When, as a culture, did we resign ourselves to the fact that marriage is little more than a contractual arrangement that can be entered or exited upon the whims of the partners? At what point was it decided that the bulk of our available time and energy should be devoted to selfish interests and not to the betterment of a marriage? And how did it become so acceptable to live a huge part of our lives in a loveless relationship?
I’ve been considering the creation of this blog for a long time. I love being married to my wife of 29 years, and in all honesty find her more beautiful and exciting today than the day that we wed. I know that not everyone is blessed to find themselves in this same situation, and my wife Tara & I have tried to help that by teaching a marriage enrichment course through our church, and working with individual young couples to teach them some healthy practices to keep things on a positive note.

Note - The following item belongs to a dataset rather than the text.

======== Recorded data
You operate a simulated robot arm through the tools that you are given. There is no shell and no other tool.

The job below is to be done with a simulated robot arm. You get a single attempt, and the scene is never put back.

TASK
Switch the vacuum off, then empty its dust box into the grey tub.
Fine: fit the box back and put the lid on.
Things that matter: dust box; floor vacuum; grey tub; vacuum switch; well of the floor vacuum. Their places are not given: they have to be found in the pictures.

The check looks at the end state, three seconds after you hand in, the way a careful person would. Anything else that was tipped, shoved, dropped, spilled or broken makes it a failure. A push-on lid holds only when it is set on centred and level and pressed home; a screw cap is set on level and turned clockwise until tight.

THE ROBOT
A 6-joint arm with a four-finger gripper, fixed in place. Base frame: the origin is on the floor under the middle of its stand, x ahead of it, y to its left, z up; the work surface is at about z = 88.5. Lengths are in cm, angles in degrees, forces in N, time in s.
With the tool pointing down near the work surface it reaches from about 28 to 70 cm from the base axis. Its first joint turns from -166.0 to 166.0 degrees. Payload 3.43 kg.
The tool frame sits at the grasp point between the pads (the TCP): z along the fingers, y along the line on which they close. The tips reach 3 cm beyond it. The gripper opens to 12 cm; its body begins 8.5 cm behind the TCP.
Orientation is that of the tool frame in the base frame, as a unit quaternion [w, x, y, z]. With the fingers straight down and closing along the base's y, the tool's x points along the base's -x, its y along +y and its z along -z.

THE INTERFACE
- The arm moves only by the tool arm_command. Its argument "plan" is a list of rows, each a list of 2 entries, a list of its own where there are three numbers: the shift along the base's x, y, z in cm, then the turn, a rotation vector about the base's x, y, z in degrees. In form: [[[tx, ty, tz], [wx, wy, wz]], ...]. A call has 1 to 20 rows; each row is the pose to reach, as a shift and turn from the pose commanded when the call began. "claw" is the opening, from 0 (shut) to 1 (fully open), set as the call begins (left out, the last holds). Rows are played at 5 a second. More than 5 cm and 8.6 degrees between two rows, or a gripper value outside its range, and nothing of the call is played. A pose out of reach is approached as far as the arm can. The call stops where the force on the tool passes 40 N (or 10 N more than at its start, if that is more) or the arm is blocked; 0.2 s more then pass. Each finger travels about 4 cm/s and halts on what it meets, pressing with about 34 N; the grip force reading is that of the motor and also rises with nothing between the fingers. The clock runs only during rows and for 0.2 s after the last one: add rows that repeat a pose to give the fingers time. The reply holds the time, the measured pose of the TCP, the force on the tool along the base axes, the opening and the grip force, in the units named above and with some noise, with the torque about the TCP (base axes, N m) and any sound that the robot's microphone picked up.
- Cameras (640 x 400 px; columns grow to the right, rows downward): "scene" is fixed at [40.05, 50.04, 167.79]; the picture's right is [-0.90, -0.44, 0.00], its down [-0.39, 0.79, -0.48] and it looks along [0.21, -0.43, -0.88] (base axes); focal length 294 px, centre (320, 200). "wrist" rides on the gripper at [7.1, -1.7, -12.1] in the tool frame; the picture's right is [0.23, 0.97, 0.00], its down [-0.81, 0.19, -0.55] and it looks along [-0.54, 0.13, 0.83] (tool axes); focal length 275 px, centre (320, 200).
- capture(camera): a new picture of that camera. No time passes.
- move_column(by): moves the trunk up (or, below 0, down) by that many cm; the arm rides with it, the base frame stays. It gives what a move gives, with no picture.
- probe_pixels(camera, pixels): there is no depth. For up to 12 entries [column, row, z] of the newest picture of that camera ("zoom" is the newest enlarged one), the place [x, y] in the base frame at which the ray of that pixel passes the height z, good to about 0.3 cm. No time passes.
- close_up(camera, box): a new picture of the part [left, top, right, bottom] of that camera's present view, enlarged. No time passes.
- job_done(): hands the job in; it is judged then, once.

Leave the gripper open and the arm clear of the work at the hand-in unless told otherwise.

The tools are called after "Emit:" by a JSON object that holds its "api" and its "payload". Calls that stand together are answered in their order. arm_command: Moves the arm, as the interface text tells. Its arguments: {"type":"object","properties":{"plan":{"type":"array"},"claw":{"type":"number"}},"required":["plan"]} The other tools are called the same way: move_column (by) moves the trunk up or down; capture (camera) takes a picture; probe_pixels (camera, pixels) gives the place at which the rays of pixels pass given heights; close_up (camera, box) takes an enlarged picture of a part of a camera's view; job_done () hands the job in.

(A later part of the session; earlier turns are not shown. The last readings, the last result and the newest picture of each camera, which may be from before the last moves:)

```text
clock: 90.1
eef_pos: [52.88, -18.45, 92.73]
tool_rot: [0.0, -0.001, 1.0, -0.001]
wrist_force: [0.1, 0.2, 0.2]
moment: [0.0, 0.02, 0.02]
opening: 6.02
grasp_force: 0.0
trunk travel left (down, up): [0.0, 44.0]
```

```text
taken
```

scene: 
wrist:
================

Last night we found ourselves in a deep conversation with our 21 year old son. His wedding date is now less than a month away. He made a comment that grieved me deeply, “I don’t know if you can reasonably expect more than mediocrity from a marriage”. I about fell out of my chair! Here he is about to embark on the most exciting journey of his life, and he’s anticipating “average at best”. When I inquired where this mindset was coming from, he brought up some persuasive truths:
- Their pre-marital counseling is primarily focused on how to survive the inevitable tough times ahead
- The books they’ve been advised to read all portray the crises in marriage and how to endure them
- Many of the marriages he sees around him are facades. All smiles on the public front, but much hidden pain behind closed doors.